FESTIVAL d’AIX EN PROVENCE 2013: RIGOLETTO de Giuseppe VERDI le 21 JUILLET 2013 (Dir.Mus: Giandandrea NOSEDA, Ms en scène: Robert CARSEN)

Gilda perchéde sur son trapèze au moment du “Caro nome” ©Festival d’Aix

Jamais Rigoletto n’avait été jusque là produit par le Festival d’Aix-en-Provence. C’est désormais chose faite, en cette année de bicentenaire Verdi. Ainsi, sur les cinq productions au programme: un opéra allemand (Elektra), un Mozart(Don Giovanni), un opéra italien (Rigoletto), un opéra baroque (Elena) et une création de Vasco Mendonça (né en 1977) The house taken over. Des voies très différentes qui soulignent la diversité de l’offre et le refus d’être inscrit dans une catégorie (Mozart? Baroque? etc…). L’an prochain, Il turco in Italia de Rossini (Marc Minkowski/Christopher Alden), Ariodante de Haendel (Andrea Marcon/Richard Jones et Die Zauberflöte de Mozart (Pablo Heras-Casado/Simon Mc Burney), ainsi qu’un travail sur Winterreise (William Kentridge) avec Matthias Goerne et de Katie Mitchell sur les Cantates de Bach. Un programme au format un peu différent de celui de cette année, mais stimulant, notamment par la venue de Simon McBurney (les metteurs en scènes d’école anglo-saxonne ont d’ailleurs la part belle l’an prochain).
Ainsi donc ce Rigoletto a été proposé dans une mise en scène de Robert Carsen, avec le LSO en fosse et la direction de Gianandrea Noseda, le dynamique directeur musical du Regio de Turin, avec George Gagnidze (Rigoletto) Irina Lungu (Gilda) et Arturo Chacon-Cruz (le duc).

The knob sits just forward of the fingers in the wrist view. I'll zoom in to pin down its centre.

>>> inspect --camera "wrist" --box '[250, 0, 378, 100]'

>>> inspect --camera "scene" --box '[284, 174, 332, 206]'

Rigoletto en clown triste ©Festival d’Aix

Disons d’emblée que Robert Carsen ne s’est pas beaucoup fatigué: la seule question qu’il semble se poser est celle de l’espace scénique. Comment rendre les différents lieux de l’action en évitant les changements de décor, toujours délicats au théâtre de l’Archevêché sans coulisses importants. Un fois la question résolue (un espace unique qui est une piste de cirque), peu de trouvailles, peu d’idées, peu de moments forts, sinon quelques jolies images (notamment l’image finale avec l’acrobate au dessus du corps sans vie de Gilda). Le cirque est le cadre de l’action, mais c’est un cadre un peu vide qui ne rajoute pas grand chose à ce qu’on connaît de l’histoire, sinon une vision cruelles des rapports entre les êtres, qui existe déjà dans la vision de la cour de Mantoue de la version originale, cette manière d’adapter le livret est l’occasion d’images assez jolies, comme Carsen sait en faire, et notamment l’image de clown triste de Rigoletto, cohérente avec celle du bouffon qui par force fait rire à en crever. Cela donne l’occasion aussi, pour faire frémir/ravir le spectateur, de montrer les fesses du ténor (décidément, c’est un filon, depuis La Traviata genevoise de David McVicar – le fessu était alors Leonardo Capalbo), qui nu, s’en va (des)honorer Gilda. Si l’on excepte un décor impressionnant et ingénieux, sur la piste duquel se déroule l’action, ou l’image de la roulotte de Gilda, sorte de maison de poupée (d’ailleurs Gilda au départ est un peu une petite fille, avec sa petite robe et ses chaussettes blanches), il n’y  a pas grand chose à se mettre sous la dent. A cette image de cirque se surajoute une image violente des rapports sociaux et vaguement mafieuse de ces hommes  qui entourent le duc, et sur les cris desquels s’ouvre l’opéra, des cris si violents que l’on n’entend plus rien de la musique . Tout cela n’est pas vraiment mauvais, mais n’ajoute rien à l’histoire, sinon les acrobates et les gymnastes, qui distraient l’oeil tout en ne le gênant pas.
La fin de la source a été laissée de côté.